REVIEW: Hilo: All the Pieces Fit
Hilo: All the Pieces Fit
By Judd Winick
210 pages/RH Graphic/$13.99
Receiving the sixth volume of a continuing series to review can be a daunting task if you have not read the previous five, especially if there is no recap section preceding the story (a complaint I have about most series).
That said, this volume, wrapping the initial storyline takes a little time to get one’s feet wet then you are propelled through the action, figuring things out along the way. Credit to Judd Winick for being adept at doing this so by the end, you’re not just accustomed to the characters but emotionally invested in the team of protagonists trying to protect the world.
The series kicked off in 2015 so readers of this mid-grade series can grow up with the characters and if they’ve outgrown it after this volume, they will be satisfied.
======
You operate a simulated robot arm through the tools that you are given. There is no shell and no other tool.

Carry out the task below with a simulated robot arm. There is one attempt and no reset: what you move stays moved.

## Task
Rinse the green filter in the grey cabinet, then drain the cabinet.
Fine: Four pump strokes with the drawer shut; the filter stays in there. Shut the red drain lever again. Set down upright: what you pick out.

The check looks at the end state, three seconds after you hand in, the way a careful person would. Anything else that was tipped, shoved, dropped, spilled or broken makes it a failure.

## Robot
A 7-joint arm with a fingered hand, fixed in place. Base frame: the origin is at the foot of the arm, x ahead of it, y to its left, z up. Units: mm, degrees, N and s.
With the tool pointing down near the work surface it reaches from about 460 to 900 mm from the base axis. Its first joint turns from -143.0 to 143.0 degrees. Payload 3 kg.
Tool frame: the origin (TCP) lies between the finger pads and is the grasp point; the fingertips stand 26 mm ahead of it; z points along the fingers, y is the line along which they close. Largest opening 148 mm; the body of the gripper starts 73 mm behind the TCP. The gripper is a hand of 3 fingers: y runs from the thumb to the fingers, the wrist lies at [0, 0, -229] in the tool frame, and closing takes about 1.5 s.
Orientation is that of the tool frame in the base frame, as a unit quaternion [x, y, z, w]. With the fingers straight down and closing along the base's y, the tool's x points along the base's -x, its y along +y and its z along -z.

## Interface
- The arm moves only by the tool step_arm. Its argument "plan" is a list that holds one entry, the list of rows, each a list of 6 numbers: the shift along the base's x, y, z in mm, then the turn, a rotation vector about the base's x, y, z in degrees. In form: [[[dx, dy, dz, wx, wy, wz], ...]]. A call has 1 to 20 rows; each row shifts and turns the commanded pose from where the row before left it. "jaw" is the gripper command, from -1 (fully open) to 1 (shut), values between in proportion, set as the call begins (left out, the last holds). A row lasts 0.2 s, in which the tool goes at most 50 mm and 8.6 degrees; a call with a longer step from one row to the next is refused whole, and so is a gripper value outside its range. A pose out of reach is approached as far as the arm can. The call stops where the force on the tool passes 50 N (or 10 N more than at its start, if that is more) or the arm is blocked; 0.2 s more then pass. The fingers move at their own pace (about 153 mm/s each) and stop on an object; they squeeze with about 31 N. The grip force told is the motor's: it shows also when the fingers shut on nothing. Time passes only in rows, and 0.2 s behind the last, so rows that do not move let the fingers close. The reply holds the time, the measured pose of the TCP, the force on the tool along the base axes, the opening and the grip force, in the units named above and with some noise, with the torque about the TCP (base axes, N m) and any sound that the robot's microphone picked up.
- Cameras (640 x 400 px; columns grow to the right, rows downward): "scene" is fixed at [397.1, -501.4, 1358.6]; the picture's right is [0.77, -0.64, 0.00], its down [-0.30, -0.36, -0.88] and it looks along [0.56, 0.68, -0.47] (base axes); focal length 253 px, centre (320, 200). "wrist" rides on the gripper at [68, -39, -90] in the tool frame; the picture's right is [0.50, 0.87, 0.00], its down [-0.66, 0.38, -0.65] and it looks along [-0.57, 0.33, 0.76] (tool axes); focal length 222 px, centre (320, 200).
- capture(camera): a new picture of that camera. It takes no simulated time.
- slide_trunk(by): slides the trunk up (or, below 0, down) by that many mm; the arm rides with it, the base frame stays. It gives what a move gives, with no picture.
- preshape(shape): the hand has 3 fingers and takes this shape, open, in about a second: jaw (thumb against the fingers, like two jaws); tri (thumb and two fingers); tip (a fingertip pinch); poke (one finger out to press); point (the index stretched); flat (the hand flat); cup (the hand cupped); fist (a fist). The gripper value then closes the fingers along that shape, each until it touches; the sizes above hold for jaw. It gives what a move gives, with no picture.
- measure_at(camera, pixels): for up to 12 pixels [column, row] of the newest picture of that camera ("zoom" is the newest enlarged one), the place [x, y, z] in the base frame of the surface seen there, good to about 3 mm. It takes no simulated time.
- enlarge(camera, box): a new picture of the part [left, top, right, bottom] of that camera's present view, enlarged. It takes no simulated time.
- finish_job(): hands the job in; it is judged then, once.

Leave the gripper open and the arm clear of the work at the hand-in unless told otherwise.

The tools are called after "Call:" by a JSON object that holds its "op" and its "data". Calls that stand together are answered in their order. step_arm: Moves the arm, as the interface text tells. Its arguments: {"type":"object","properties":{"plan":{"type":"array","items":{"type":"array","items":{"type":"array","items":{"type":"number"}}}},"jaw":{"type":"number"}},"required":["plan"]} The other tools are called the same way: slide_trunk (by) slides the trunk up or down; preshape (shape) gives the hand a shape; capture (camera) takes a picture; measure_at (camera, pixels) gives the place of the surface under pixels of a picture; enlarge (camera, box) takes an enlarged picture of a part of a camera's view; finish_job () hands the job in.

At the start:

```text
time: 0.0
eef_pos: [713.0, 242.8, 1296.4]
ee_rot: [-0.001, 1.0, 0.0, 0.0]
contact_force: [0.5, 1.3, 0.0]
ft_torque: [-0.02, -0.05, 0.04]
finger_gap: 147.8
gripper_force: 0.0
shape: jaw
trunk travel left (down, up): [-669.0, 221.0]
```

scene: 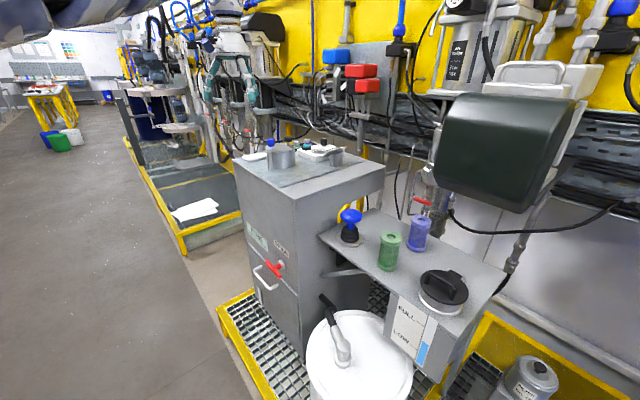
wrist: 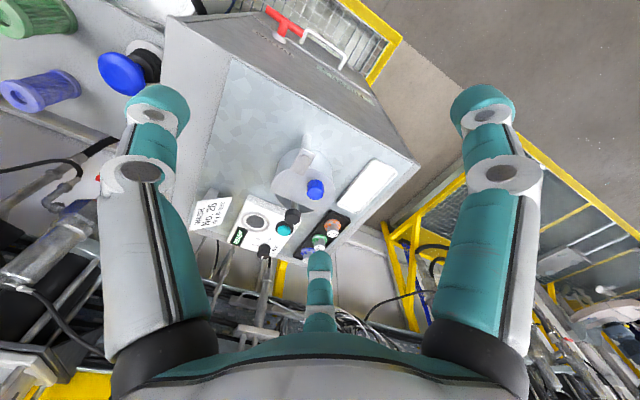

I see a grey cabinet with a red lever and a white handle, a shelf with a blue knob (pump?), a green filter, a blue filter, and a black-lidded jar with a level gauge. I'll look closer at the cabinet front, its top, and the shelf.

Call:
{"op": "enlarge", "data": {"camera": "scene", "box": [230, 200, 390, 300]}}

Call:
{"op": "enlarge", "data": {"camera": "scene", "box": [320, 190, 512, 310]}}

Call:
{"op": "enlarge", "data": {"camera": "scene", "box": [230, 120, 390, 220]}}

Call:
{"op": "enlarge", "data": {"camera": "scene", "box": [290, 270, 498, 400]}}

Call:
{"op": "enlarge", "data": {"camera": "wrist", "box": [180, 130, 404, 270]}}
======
And for those who are just finding it, be assured volume seven and a new story arrives in 2021.
Hilo is an android built to resemble an elementary school student and drops from the sky onto Earth. He was befriended by D.J. and Gina and over the course of the series, they learn about him and his extradimensional origins as well as the threat presented by Razorwark. What does this red-armored being want with Hilo and Earth?
This volume has the first in-person confrontation between Hilo and Razorwark with the fate of the world at stake. Gina finds herself playing a significant role as magic comes into this mostly SF story and there’s a heroic sacrifice that will no doubt require tissues for the younger readers.
Winick, no stranger to graphic storytelling, evolves the status quo so the end of book six leaves everyone different from book one, which is a good thing. His writing is breezy and his open, cartoony style is filled with kinetic motion and letting big moments take whole pages. It becomes a quick-paced read after the first 30 or so pages as we build momentum.
There’s a lot to recommend in this all-ages series, but you must start with book one.